GIVEN TASK.
In the listing below, locate the lines that hold "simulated" and copy them.

DATASET SECTION.
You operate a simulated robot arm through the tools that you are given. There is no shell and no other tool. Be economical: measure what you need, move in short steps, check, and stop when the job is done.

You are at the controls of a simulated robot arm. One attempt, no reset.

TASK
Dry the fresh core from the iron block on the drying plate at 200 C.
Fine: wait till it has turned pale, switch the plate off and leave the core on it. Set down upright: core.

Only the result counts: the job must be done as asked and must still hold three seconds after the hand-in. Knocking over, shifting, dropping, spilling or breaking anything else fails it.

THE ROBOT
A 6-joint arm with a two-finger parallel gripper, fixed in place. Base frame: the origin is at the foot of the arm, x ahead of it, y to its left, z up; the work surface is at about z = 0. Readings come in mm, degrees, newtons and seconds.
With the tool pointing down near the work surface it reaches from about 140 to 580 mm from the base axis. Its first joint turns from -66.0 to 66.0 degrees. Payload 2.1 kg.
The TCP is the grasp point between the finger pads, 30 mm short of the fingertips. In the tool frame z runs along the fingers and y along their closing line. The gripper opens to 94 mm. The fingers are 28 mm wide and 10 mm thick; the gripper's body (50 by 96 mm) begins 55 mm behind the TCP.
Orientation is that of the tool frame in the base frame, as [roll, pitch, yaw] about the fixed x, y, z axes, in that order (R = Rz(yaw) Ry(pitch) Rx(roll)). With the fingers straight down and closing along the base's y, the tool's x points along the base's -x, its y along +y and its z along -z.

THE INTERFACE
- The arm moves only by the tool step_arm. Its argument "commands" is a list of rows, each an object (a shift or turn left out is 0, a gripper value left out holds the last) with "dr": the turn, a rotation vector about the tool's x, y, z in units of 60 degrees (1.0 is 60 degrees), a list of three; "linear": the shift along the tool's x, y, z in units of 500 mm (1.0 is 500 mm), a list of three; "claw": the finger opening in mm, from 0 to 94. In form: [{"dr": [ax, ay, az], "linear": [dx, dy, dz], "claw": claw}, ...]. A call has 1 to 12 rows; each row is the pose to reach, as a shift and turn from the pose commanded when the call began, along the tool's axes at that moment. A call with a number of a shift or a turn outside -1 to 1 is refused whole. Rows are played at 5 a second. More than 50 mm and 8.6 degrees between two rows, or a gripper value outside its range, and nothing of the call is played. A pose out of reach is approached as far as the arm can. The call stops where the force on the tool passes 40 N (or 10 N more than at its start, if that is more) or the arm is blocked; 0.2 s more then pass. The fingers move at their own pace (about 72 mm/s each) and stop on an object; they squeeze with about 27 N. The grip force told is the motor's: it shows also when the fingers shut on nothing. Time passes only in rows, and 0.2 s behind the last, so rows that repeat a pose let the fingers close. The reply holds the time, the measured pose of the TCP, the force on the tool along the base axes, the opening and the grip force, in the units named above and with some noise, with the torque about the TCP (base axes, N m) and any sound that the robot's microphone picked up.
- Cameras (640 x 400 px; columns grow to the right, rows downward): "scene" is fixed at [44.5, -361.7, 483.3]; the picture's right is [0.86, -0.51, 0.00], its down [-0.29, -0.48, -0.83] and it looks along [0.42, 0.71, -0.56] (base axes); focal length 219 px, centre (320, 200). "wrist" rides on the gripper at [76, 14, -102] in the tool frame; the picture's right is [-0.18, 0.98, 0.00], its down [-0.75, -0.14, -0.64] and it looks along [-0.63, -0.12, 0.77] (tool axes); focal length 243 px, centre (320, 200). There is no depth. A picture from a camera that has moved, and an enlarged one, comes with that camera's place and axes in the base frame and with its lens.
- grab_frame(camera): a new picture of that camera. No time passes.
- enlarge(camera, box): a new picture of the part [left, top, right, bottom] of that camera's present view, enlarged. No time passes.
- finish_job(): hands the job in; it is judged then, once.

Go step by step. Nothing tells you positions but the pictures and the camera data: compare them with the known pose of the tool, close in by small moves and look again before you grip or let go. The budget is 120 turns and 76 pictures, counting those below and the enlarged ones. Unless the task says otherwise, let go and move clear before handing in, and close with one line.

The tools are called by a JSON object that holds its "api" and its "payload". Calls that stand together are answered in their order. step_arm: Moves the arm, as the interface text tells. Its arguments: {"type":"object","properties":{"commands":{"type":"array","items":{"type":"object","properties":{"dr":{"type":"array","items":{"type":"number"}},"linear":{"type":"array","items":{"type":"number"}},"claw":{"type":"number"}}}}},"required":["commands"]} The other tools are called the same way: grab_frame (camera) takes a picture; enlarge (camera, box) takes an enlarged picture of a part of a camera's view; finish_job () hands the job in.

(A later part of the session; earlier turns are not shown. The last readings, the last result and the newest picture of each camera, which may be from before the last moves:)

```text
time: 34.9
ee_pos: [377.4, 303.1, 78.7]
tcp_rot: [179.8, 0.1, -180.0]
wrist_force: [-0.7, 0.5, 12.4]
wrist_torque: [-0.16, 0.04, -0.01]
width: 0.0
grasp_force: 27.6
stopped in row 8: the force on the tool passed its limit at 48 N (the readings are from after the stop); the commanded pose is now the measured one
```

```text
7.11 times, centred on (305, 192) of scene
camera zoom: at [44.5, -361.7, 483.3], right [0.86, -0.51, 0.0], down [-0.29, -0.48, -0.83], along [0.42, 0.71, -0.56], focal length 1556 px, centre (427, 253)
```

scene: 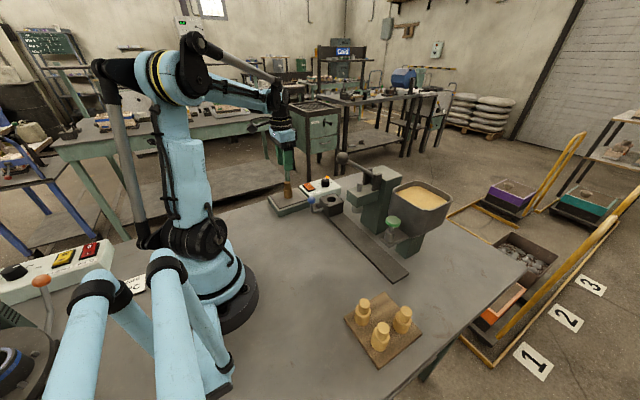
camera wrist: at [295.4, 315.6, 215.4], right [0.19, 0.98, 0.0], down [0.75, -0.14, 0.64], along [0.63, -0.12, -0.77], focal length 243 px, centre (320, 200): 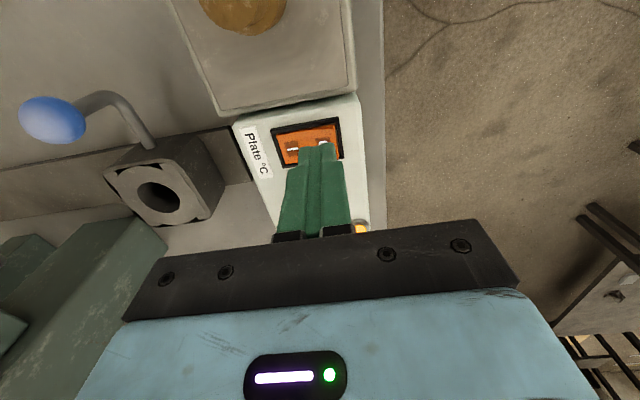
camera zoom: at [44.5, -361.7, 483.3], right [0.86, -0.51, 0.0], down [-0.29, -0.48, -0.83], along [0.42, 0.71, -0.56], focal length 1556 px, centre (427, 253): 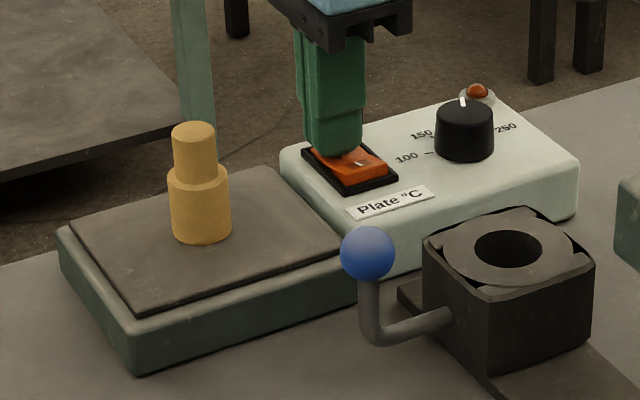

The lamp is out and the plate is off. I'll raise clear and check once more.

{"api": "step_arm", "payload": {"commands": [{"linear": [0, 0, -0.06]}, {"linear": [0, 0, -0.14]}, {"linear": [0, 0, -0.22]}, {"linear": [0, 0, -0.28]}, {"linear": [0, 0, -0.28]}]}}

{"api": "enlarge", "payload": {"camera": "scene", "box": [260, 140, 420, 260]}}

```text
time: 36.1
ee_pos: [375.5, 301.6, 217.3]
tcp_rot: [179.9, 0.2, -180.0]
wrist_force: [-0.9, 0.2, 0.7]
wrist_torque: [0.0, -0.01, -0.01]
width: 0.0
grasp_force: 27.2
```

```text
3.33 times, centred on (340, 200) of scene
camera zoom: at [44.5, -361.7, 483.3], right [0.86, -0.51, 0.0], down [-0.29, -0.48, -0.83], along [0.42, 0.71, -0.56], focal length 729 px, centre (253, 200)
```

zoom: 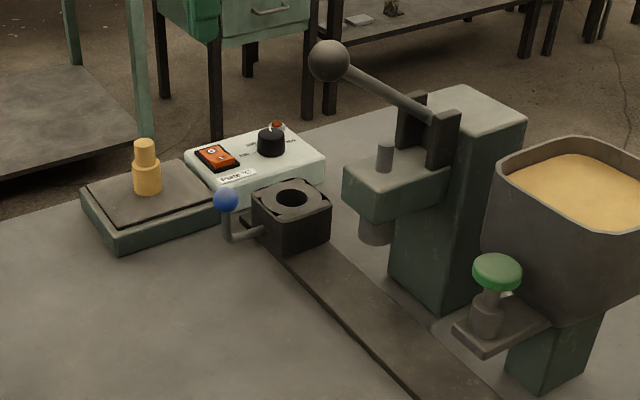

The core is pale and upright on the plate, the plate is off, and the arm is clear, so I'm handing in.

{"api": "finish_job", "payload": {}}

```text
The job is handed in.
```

TASK ANSWER.
You operate a simulated robot arm through the tools that you are given. There is no shell and no other tool. Be economical: measure what you need, move in short steps, check, and stop when the job is done.
You are at the controls of a simulated robot arm. One attempt, no reset.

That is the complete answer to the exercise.